» **Stated goal**
In the material below, the lines containing the word "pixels" are required; copy each of them.

+===+

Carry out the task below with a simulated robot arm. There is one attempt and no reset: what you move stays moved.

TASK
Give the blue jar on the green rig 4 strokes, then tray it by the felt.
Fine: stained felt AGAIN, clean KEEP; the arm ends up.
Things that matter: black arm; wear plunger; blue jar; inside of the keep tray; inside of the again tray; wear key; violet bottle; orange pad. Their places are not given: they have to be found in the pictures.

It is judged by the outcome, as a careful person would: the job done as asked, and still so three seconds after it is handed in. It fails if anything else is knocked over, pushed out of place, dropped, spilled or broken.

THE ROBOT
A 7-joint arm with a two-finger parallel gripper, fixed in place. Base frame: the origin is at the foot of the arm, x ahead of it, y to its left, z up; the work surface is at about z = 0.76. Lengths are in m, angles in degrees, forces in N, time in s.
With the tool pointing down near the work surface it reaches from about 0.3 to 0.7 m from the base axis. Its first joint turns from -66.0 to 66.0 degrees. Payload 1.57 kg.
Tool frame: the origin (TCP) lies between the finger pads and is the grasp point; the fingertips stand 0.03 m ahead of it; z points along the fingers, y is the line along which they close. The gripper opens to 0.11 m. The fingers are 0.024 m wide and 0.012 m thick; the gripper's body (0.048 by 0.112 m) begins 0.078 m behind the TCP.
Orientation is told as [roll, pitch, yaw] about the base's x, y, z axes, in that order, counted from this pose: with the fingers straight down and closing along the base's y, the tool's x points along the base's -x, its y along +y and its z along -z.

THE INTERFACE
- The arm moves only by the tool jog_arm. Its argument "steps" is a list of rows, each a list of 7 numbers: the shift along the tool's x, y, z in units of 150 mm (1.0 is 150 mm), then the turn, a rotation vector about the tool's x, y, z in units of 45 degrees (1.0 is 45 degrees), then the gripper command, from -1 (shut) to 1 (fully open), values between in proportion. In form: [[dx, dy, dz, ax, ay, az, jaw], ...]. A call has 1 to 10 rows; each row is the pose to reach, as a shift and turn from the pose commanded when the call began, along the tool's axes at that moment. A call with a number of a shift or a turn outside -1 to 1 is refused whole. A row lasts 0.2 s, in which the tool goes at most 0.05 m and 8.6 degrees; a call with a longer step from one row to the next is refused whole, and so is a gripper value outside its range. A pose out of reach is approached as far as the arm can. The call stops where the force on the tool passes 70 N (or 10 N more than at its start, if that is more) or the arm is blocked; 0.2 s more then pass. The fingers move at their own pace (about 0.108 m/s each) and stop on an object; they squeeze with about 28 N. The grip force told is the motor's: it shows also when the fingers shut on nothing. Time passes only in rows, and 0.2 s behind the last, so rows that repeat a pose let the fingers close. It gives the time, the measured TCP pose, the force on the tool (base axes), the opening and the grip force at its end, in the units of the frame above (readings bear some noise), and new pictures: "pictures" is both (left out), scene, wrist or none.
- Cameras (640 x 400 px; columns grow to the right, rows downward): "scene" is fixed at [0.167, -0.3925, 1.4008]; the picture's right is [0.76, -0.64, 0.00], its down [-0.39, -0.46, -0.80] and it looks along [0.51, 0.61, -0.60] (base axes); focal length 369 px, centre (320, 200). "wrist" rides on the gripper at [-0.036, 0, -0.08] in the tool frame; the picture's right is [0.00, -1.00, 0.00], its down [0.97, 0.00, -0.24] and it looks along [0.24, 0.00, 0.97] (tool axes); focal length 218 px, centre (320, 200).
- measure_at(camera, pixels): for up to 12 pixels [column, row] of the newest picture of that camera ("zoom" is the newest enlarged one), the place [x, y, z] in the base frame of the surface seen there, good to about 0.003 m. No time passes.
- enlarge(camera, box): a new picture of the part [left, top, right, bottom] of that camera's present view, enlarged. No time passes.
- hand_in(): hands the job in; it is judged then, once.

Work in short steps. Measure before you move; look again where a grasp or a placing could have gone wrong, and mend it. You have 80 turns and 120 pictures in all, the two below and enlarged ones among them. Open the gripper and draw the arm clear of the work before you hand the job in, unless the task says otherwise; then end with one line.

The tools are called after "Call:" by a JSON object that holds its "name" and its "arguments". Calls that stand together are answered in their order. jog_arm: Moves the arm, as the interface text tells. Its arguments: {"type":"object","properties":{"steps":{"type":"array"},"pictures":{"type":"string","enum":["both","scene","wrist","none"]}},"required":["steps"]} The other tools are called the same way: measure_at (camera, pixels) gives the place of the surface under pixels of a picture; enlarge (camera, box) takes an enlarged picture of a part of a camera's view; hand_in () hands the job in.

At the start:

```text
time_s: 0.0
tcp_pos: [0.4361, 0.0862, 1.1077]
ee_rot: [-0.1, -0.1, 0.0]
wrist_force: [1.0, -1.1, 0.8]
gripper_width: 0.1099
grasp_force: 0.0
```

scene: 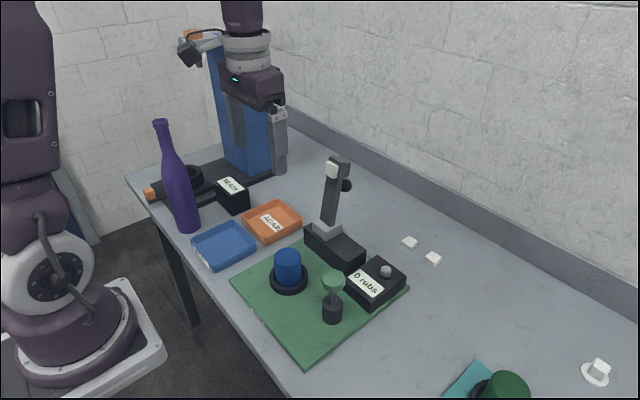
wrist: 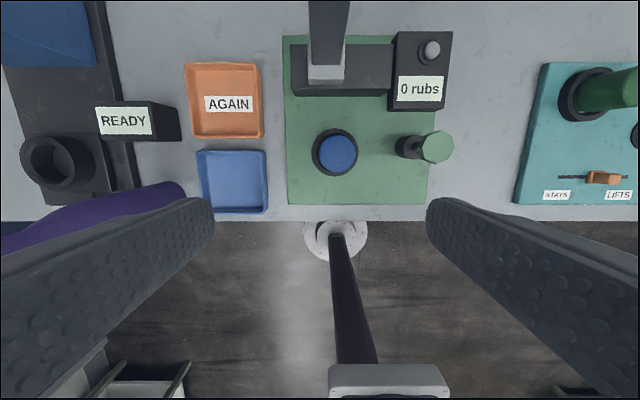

+===+

» **Answer in full**
- measure_at(camera, pixels): for up to 12 pixels [column, row] of the newest picture of that camera ("zoom" is the newest enlarged one), the place [x, y, z] in the base frame of the surface seen there, good to about 0.003 m. No time passes.
The tools are called after "Call:" by a JSON object that holds its "name" and its "arguments". Calls that stand together are answered in their order. jog_arm: Moves the arm, as the interface text tells. Its arguments: {"type":"object","properties":{"steps":{"type":"array"},"pictures":{"type":"string","enum":["both","scene","wrist","none"]}},"required":["steps"]} The other tools are called the same way: measure_at (camera, pixels) gives the place of the surface under pixels of a picture; enlarge (camera, box) takes an enlarged picture of a part of a camera's view; hand_in () hands the job in.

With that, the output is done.